### [Tasks]
1 > Please copy out the portion of the selected text from "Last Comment" to "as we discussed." without changes.
2 > Supply the part of the selected text that comes after its last sentence.

--- Selected text ---

I may have missed this in the original manuscript, but please emphasize this point in the Discussion. I like for theoretical models to have connections to real problems, and I think it's good to stay focused on "why do we care about this setting / phenomenon?"

Regarding section 5 (the negative results): Even though the constructions are specific, they highlight more general phenomena that are needed for model collapse to occur or to be avoided. In particular, the main difference from Theorem 4.1 is the smoothness assumption: Theorem 5 crucially uses this non-smoothness, and we find it unlikely that a negative example would be possible under the smoothness assumption of Theorem 4.1.

Is there intuition for why smoothness matters so much? I would naively think in a (nearly) infinite data limit and for a sufficiently expressive model, non-smoothness of the distribution wouldn't pose a problem.

Last Comment

I still feel like the paper is on the shorter side. While its contents are high quality, they feel stretched out and the manuscript overall doesn't feel like a full conference paper.

评论

We thank the reviewer for their comments. We would like to answer your questions and address your remaining concerns.

  • Connection to real problem: Yes, we are happy to add this to the paper and elaborate on the theoretical importance as we discussed.

  • Intuition for smoothness: The word “nearly” in your question is important. While access to infinitely many samples would ensure recovering the correct distribution exactly (which would prevent model collapse), for finitely many samples, there will be a small difference between the recovered parameters and the real ones. Our negative theorems show that there are cases where no matter how small this difference is, it is enough for the synthetic data to cause model collapse. Smoothness would prevent such constructions, since, intuitively, similar parameters would lead to the synthetic data being sufficiently similar to real data.

  • Length of paper: We would like to note that the paper is 40 pages long (33 without the NeurIPS checklist), and this is with an appendix that contains math, and not large figures that take up entire pages. Furthermore, it is common for theoretical papers in NeurIPS and similar conferences to have only one main theorem, whereas this paper has three. We therefore believe that the length of the paper (including the math in the appendix) is more than in the average NeurIPS accepted paper. Nevertheless, we will add to the final paper more discussions on the relevance of the setting, the significance of the results, and their consequences. These will increase the amount of non-mathematical content in the main part of the paper, which we believe will address the reviewer’s concern.

We hope that we have fully addressed your concern, and are happy to clarify anything if needed.

审稿意见
4

This paper proposes an abstraction for training generative models using synthetic data, formalized in Algorithm 1. Within this framework, the authors conduct a non-asymptotic analysis of distribution estimation under various assumptions. In particular, Section 4 demonstrates that iterative MLE remains consistent under Assumptions 1–3 (i.e., regularity conditions and smoothness), while Section 5 shows that without these assumptions, there exist distribution families for which iterative MLE yields a solution that deviates from the true distribution by a constant gap, indicating inconsistency.

--- Dataset extract ---

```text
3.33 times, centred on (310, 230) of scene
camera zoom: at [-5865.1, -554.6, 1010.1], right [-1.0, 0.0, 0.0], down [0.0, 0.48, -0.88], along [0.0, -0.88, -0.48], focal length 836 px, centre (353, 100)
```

---

### [Responses per task]
1 >
Last Comment

I still feel like the paper is on the shorter side. While its contents are high quality, they feel stretched out and the manuscript overall doesn't feel like a full conference paper.

评论

We thank the reviewer for their comments. We would like to answer your questions and address your remaining concerns.

  • Connection to real problem: Yes, we are happy to add this to the paper and elaborate on the theoretical importance as we discussed.

2 >
优缺点分析

Strengths

  1. The theoretical content and proofs presented in the paper are based on analyses of MLE consistency and normality, which appear sound (though I have not verified the proof details).
  2. The logical progression from Section 4 to Section 5 is well-motivated, allowing me to follow the authors’ idea from "classical assumptions yielding positive results" to "relaxed assumptions yielding negative results."
  3. The results in Section 5 are particularly interesting, as they highlight concrete scenarios in which iterative MLE fails under more general assumptions (compared to the strong smoothness assumptions in Section 4, which are hard to verify in complex neural networks).

Weaknesses

The paper adopts a highly theoretical focus but does not sufficiently connect its analysis to practical generative modeling scenarios (while a purely technical contribution with novel theoretical insights would justify a strong theoretical significance, this paper does not appear to aim for such breakthroughs). Instead, its motivation is to inspire real-world insights. Thus, the practical relevance of the setup and assumptions becomes essential. My main concerns are:

  1. Iterative MLE algorithm: The proposed algorithm differs from how synthetic data is used in practice. In real-world settings, synthetic data rarely dominates the training set as much as assumed here (e.g., in foundation models, data is often filtered). Moreover, synthetic data is often deliberately designed rather than directly sampled from model distributions (e.g., instruction-following data, CoT data). These discrepancies reduce the practical relevance of the proposed framework.

  2. MLE: Modern large-scale generative models are typically not trained to full MLE convergence (e.g., current LLMs typically stop training while the loss curve is still declining). As such, the assumption of MLE may not reflect actual training dynamics.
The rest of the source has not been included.